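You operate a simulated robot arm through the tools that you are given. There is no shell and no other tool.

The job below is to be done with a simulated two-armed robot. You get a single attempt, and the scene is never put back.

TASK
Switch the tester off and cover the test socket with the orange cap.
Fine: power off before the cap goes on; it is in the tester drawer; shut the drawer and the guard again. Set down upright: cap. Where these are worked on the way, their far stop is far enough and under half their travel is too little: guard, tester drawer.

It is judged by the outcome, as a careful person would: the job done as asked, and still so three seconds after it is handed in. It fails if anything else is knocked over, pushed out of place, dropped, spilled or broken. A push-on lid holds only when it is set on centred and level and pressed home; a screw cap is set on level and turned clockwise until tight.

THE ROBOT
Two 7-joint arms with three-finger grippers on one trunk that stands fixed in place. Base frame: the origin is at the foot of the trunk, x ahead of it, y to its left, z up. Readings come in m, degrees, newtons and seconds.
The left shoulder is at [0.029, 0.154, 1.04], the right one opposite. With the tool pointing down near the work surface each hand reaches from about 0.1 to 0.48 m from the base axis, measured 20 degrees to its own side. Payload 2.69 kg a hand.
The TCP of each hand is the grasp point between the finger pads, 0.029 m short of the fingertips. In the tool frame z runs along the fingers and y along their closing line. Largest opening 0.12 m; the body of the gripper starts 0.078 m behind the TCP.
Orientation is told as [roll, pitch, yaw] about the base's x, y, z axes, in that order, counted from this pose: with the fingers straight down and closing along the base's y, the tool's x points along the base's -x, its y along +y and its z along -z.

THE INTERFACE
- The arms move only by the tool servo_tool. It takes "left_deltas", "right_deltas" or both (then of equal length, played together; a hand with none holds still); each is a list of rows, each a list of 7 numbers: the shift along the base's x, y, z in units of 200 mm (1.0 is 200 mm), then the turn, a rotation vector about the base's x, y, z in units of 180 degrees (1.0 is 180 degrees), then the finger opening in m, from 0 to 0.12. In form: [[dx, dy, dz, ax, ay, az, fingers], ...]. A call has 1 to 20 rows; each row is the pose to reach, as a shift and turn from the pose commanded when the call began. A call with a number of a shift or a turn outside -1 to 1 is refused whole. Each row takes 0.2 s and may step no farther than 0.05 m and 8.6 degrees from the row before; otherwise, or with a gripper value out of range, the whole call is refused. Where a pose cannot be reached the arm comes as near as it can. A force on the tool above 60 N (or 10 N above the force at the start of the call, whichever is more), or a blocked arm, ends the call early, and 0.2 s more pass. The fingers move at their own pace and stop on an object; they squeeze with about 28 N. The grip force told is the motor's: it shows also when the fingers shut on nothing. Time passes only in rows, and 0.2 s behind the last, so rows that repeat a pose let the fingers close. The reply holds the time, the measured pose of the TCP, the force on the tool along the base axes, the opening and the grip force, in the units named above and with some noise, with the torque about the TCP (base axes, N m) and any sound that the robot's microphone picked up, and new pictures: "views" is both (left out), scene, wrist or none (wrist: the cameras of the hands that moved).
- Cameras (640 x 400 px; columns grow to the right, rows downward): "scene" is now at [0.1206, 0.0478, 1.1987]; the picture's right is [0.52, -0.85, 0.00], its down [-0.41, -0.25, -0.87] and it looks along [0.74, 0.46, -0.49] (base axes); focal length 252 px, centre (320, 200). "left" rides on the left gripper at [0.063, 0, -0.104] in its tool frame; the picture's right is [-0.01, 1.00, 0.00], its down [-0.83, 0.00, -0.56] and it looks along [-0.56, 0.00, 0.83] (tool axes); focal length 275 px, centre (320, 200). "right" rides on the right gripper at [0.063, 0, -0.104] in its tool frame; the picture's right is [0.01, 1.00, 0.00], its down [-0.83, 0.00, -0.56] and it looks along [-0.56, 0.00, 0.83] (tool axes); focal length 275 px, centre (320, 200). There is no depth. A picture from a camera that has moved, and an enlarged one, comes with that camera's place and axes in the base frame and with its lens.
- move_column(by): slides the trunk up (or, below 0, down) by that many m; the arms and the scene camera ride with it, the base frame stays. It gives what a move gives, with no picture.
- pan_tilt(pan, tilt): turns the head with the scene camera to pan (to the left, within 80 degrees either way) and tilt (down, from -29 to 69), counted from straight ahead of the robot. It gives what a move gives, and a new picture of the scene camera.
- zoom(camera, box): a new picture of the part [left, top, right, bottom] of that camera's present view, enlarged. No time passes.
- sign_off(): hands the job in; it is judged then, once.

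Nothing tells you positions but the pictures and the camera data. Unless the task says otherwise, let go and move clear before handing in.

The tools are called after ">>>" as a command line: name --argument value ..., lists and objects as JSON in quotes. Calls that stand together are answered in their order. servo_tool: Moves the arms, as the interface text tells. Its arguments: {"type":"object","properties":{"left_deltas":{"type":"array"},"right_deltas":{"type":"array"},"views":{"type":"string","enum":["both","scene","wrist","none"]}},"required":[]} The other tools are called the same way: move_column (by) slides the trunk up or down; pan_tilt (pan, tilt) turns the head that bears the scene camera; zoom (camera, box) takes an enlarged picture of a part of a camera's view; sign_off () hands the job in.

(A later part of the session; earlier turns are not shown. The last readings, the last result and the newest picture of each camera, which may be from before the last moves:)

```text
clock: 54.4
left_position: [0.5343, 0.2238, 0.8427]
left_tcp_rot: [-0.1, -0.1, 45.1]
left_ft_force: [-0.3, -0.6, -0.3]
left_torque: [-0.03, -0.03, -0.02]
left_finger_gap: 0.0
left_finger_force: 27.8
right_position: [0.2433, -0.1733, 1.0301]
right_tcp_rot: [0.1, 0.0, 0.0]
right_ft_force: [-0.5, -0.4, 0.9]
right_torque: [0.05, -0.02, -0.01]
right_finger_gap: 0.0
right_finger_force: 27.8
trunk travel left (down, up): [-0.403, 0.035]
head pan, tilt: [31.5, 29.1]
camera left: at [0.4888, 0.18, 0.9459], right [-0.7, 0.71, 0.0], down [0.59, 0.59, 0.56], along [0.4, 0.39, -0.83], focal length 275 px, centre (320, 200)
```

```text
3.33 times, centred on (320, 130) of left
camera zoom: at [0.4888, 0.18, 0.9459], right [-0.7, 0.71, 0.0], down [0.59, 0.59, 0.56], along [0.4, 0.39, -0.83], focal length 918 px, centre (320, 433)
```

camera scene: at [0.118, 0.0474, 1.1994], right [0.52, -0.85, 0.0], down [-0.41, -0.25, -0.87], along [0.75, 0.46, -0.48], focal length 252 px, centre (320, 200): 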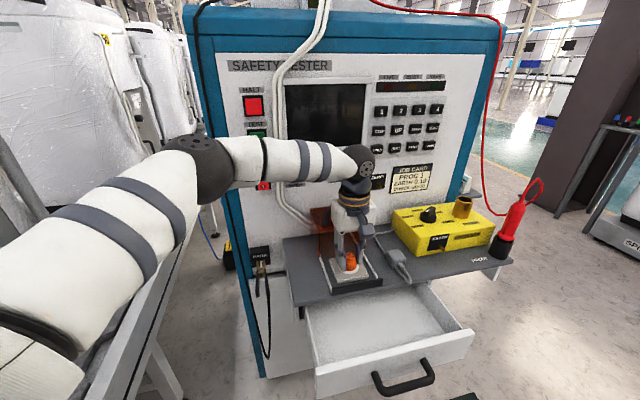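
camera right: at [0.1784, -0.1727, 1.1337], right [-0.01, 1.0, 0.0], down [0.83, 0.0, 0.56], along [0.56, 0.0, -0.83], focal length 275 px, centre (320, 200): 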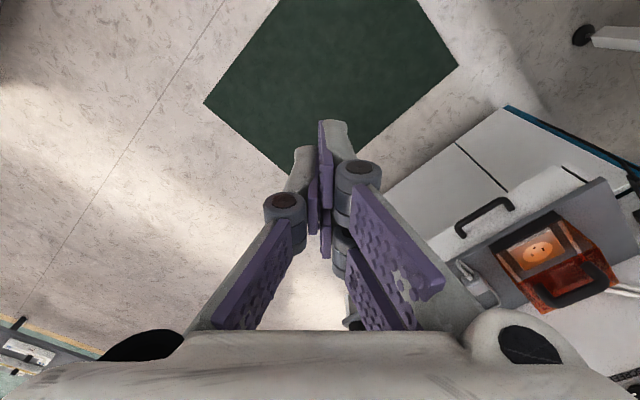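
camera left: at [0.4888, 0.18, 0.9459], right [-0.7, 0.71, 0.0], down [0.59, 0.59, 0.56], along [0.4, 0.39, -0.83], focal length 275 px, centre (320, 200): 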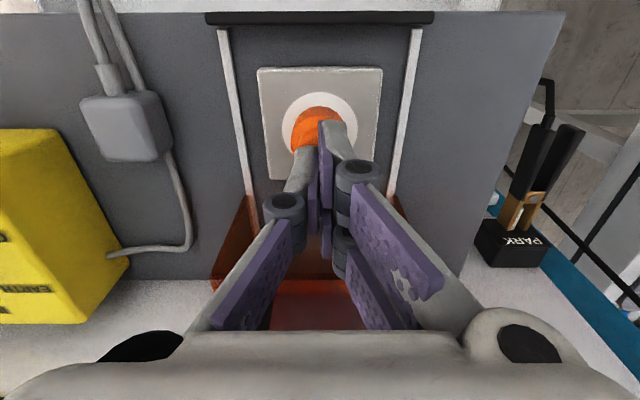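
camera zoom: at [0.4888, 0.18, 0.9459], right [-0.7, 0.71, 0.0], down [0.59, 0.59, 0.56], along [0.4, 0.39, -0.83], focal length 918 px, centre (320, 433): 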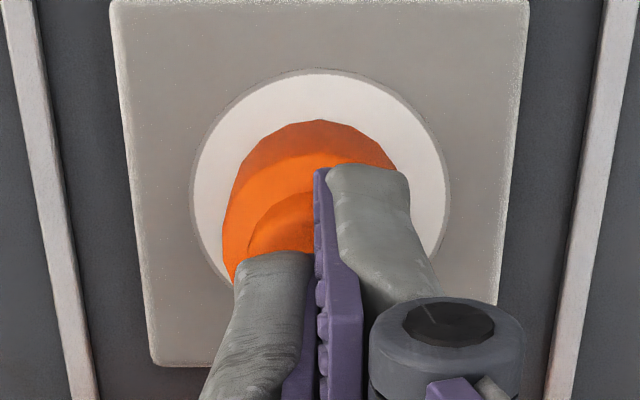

____________________

GOAL OF THE EXERCISE: Reproduce the listing exactly. Leave its pictures out. Format the lines as a JSON array of strings and drop empty lines.

FULL RESPONSE:
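[
  "You operate a simulated robot arm through the tools that you are given. There is no shell and no other tool.",
  "The job below is to be done with a simulated two-armed robot. You get a single attempt, and the scene is never put back.",
  "TASK",
  "Switch the tester off and cover the test socket with the orange cap.",
  "Fine: power off before the cap goes on; it is in the tester drawer; shut the drawer and the guard again. Set down upright: cap. Where these are worked on the way, their far stop is far enough and under half their travel is too little: guard, tester drawer.",
  "It is judged by the outcome, as a careful person would: the job done as asked, and still so three seconds after it is handed in. It fails if anything else is knocked over, pushed out of place, dropped, spilled or broken. A push-on lid holds only when it is set on centred and level and pressed home; a screw cap is set on level and turned clockwise until tight.",
  "THE ROBOT",
  "Two 7-joint arms with three-finger grippers on one trunk that stands fixed in place. Base frame: the origin is at the foot of the trunk, x ahead of it, y to its left, z up. Readings come in m, degrees, newtons and seconds.",
  "The left shoulder is at [0.029, 0.154, 1.04], the right one opposite. With the tool pointing down near the work surface each hand reaches from about 0.1 to 0.48 m from the base axis, measured 20 degrees to its own side. Payload 2.69 kg a hand.",
  "The TCP of each hand is the grasp point between the finger pads, 0.029 m short of the fingertips. In the tool frame z runs along the fingers and y along their closing line. Largest opening 0.12 m; the body of the gripper starts 0.078 m behind the TCP.",
  "Orientation is told as [roll, pitch, yaw] about the base's x, y, z axes, in that order, counted from this pose: with the fingers straight down and closing along the base's y, the tool's x points along the base's -x, its y along +y and its z along -z.",
  "THE INTERFACE",
  "- The arms move only by the tool servo_tool. It takes \"left_deltas\", \"right_deltas\" or both (then of equal length, played together; a hand with none holds still); each is a list of rows, each a list of 7 numbers: the shift along the base's x, y, z in units of 200 mm (1.0 is 200 mm), then the turn, a rotation vector about the base's x, y, z in units of 180 degrees (1.0 is 180 degrees), then the finger opening in m, from 0 to 0.12. In form: [[dx, dy, dz, ax, ay, az, fingers], ...]. A call has 1 to 20 rows; each row is the pose to reach, as a shift and turn from the pose commanded when the call began. A call with a number of a shift or a turn outside -1 to 1 is refused whole. Each row takes 0.2 s and may step no farther than 0.05 m and 8.6 degrees from the row before; otherwise, or with a gripper value out of range, the whole call is refused. Where a pose cannot be reached the arm comes as near as it can. A force on the tool above 60 N (or 10 N above the force at the start of the call, whichever is more), or a blocked arm, ends the call early, and 0.2 s more pass. The fingers move at their own pace and stop on an object; they squeeze with about 28 N. The grip force told is the motor's: it shows also when the fingers shut on nothing. Time passes only in rows, and 0.2 s behind the last, so rows that repeat a pose let the fingers close. The reply holds the time, the measured pose of the TCP, the force on the tool along the base axes, the opening and the grip force, in the units named above and with some noise, with the torque about the TCP (base axes, N m) and any sound that the robot's microphone picked up, and new pictures: \"views\" is both (left out), scene, wrist or none (wrist: the cameras of the hands that moved).",
  "- Cameras (640 x 400 px; columns grow to the right, rows downward): \"scene\" is now at [0.1206, 0.0478, 1.1987]; the picture's right is [0.52, -0.85, 0.00], its down [-0.41, -0.25, -0.87] and it looks along [0.74, 0.46, -0.49] (base axes); focal length 252 px, centre (320, 200). \"left\" rides on the left gripper at [0.063, 0, -0.104] in its tool frame; the picture's right is [-0.01, 1.00, 0.00], its down [-0.83, 0.00, -0.56] and it looks along [-0.56, 0.00, 0.83] (tool axes); focal length 275 px, centre (320, 200). \"right\" rides on the right gripper at [0.063, 0, -0.104] in its tool frame; the picture's right is [0.01, 1.00, 0.00], its down [-0.83, 0.00, -0.56] and it looks along [-0.56, 0.00, 0.83] (tool axes); focal length 275 px, centre (320, 200). There is no depth. A picture from a camera that has moved, and an enlarged one, comes with that camera's place and axes in the base frame and with its lens.",
  "- move_column(by): slides the trunk up (or, below 0, down) by that many m; the arms and the scene camera ride with it, the base frame stays. It gives what a move gives, with no picture.",
  "- pan_tilt(pan, tilt): turns the head with the scene camera to pan (to the left, within 80 degrees either way) and tilt (down, from -29 to 69), counted from straight ahead of the robot. It gives what a move gives, and a new picture of the scene camera.",
  "- zoom(camera, box): a new picture of the part [left, top, right, bottom] of that camera's present view, enlarged. No time passes.",
  "- sign_off(): hands the job in; it is judged then, once.",
  "Nothing tells you positions but the pictures and the camera data. Unless the task says otherwise, let go and move clear before handing in.",
  "The tools are called after \">>>\" as a command line: name --argument value ..., lists and objects as JSON in quotes. Calls that stand together are answered in their order. servo_tool: Moves the arms, as the interface text tells. Its arguments: {\"type\":\"object\",\"properties\":{\"left_deltas\":{\"type\":\"array\"},\"right_deltas\":{\"type\":\"array\"},\"views\":{\"type\":\"string\",\"enum\":[\"both\",\"scene\",\"wrist\",\"none\"]}},\"required\":[]} The other tools are called the same way: move_column (by) slides the trunk up or down; pan_tilt (pan, tilt) turns the head that bears the scene camera; zoom (camera, box) takes an enlarged picture of a part of a camera's view; sign_off () hands the job in.",
  "(A later part of the session; earlier turns are not shown. The last readings, the last result and the newest picture of each camera, which may be from before the last moves:)",
  "```text",
  "clock: 54.4",
  "left_position: [0.5343, 0.2238, 0.8427]",
  "left_tcp_rot: [-0.1, -0.1, 45.1]",
  "left_ft_force: [-0.3, -0.6, -0.3]",
  "left_torque: [-0.03, -0.03, -0.02]",
  "left_finger_gap: 0.0",
  "left_finger_force: 27.8",
  "right_position: [0.2433, -0.1733, 1.0301]",
  "right_tcp_rot: [0.1, 0.0, 0.0]",
  "right_ft_force: [-0.5, -0.4, 0.9]",
  "right_torque: [0.05, -0.02, -0.01]",
  "right_finger_gap: 0.0",
  "right_finger_force: 27.8",
  "trunk travel left (down, up): [-0.403, 0.035]",
  "head pan, tilt: [31.5, 29.1]",
  "camera left: at [0.4888, 0.18, 0.9459], right [-0.7, 0.71, 0.0], down [0.59, 0.59, 0.56], along [0.4, 0.39, -0.83], focal length 275 px, centre (320, 200)",
  "```",
  "```text",
  "3.33 times, centred on (320, 130) of left",
  "camera zoom: at [0.4888, 0.18, 0.9459], right [-0.7, 0.71, 0.0], down [0.59, 0.59, 0.56], along [0.4, 0.39, -0.83], focal length 918 px, centre (320, 433)",
  "```",
  "camera scene: at [0.118, 0.0474, 1.1994], right [0.52, -0.85, 0.0], down [-0.41, -0.25, -0.87], along [0.75, 0.46, -0.48], focal length 252 px, centre (320, 200): ",
  "camera right: at [0.1784, -0.1727, 1.1337], right [-0.01, 1.0, 0.0], down [0.83, 0.0, 0.56], along [0.56, 0.0, -0.83], focal length 275 px, centre (320, 200): ",
  "camera left: at [0.4888, 0.18, 0.9459], right [-0.7, 0.71, 0.0], down [0.59, 0.59, 0.56], along [0.4, 0.39, -0.83], focal length 275 px, centre (320, 200): ",
  "camera zoom: at [0.4888, 0.18, 0.9459], right [-0.7, 0.71, 0.0], down [0.59, 0.59, 0.56], along [0.4, 0.39, -0.83], focal length 918 px, centre (320, 433): "
]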